--- start of Data shown ---
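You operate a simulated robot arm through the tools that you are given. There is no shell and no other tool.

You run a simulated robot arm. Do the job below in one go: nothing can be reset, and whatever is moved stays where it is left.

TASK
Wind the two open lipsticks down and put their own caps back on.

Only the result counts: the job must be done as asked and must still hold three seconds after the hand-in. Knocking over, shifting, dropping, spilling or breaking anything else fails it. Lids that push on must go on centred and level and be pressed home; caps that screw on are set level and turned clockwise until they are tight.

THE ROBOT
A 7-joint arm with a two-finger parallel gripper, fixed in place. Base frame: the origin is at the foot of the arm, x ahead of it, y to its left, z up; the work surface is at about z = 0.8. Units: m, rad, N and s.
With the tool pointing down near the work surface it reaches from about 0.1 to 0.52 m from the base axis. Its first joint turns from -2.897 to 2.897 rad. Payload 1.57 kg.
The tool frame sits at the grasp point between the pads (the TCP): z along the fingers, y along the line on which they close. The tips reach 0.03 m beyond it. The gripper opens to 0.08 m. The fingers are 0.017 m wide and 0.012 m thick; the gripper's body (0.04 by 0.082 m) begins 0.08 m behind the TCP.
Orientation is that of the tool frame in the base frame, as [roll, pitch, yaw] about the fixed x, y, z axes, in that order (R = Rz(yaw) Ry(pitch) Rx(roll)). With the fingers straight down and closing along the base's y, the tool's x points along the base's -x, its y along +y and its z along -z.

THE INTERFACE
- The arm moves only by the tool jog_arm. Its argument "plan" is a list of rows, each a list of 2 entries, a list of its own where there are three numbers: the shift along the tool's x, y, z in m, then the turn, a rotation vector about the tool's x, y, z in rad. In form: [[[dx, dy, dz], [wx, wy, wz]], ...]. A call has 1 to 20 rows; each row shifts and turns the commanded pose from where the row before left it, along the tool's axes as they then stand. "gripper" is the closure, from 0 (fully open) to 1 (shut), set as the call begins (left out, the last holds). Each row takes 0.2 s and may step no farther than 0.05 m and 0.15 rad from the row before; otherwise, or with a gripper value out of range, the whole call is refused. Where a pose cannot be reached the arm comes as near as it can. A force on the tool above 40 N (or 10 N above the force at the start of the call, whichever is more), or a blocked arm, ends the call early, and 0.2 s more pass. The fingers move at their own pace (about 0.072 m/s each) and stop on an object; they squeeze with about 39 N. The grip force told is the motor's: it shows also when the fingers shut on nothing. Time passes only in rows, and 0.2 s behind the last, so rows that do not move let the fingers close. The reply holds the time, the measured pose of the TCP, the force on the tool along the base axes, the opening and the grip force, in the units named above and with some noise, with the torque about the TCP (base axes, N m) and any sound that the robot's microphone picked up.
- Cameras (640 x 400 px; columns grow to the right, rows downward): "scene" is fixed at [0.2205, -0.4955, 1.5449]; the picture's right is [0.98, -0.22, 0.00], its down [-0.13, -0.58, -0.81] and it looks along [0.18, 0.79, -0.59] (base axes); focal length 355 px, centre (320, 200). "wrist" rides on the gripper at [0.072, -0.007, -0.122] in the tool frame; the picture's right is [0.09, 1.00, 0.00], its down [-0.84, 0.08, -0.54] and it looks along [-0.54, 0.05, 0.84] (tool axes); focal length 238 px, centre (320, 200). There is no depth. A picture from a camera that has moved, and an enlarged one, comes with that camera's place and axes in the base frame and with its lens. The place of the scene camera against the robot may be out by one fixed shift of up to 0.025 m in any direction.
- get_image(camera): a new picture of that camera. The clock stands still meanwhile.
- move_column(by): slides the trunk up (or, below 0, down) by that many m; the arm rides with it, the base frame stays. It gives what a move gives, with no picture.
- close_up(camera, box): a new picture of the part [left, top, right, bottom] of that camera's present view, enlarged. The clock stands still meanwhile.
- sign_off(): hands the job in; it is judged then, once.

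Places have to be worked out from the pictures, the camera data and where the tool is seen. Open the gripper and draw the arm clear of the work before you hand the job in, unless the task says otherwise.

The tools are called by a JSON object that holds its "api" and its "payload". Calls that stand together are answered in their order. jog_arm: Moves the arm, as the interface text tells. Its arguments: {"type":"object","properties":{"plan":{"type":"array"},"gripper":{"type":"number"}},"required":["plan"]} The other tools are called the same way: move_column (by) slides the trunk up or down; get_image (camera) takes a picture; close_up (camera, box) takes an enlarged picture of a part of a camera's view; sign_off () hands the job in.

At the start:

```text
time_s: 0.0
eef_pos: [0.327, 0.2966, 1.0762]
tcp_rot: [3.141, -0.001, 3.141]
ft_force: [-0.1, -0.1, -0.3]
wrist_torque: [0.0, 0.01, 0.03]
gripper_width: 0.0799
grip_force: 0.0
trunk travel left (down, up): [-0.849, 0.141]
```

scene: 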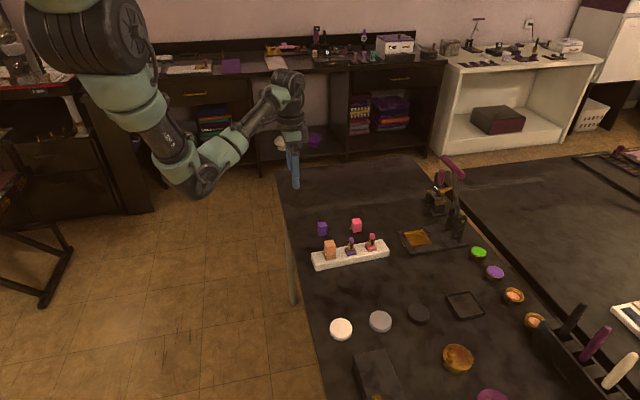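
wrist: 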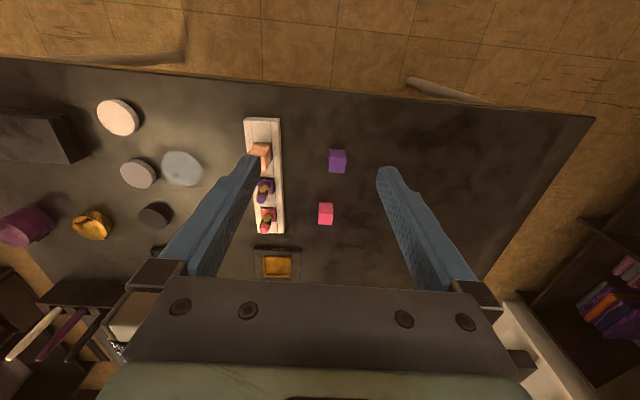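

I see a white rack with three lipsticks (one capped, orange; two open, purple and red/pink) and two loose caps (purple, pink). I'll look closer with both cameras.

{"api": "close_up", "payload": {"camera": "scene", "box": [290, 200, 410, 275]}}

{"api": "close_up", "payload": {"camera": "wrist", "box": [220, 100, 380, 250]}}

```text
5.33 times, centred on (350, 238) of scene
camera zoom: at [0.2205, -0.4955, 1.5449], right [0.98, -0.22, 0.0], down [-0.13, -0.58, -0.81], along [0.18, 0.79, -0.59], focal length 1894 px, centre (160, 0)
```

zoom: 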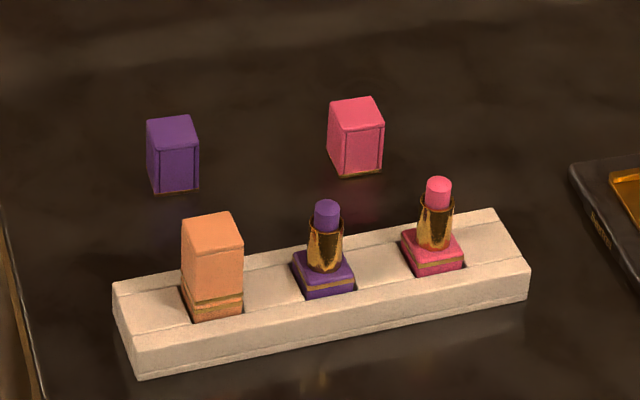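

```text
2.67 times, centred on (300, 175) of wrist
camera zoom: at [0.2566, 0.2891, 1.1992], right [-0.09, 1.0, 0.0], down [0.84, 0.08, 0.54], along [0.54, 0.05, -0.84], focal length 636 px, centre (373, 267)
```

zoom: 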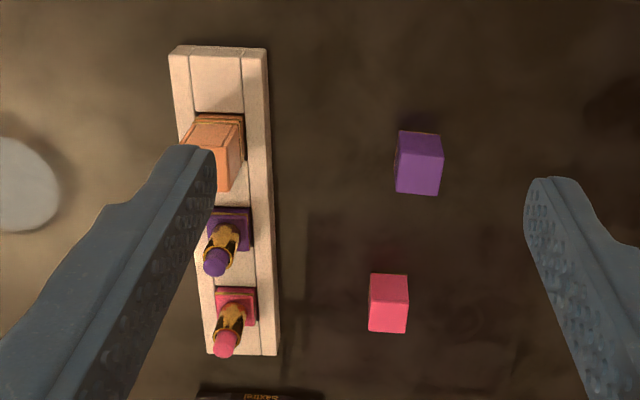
--- end of Data shown ---
- Aim of the task
Pick out every line above that holds the word "simulated" and copy it.

- The result
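You operate a simulated robot arm through the tools that you are given. There is no shell and no other tool.
You run a simulated robot arm. Do the job below in one go: nothing can be reset, and whatever is moved stays where it is left.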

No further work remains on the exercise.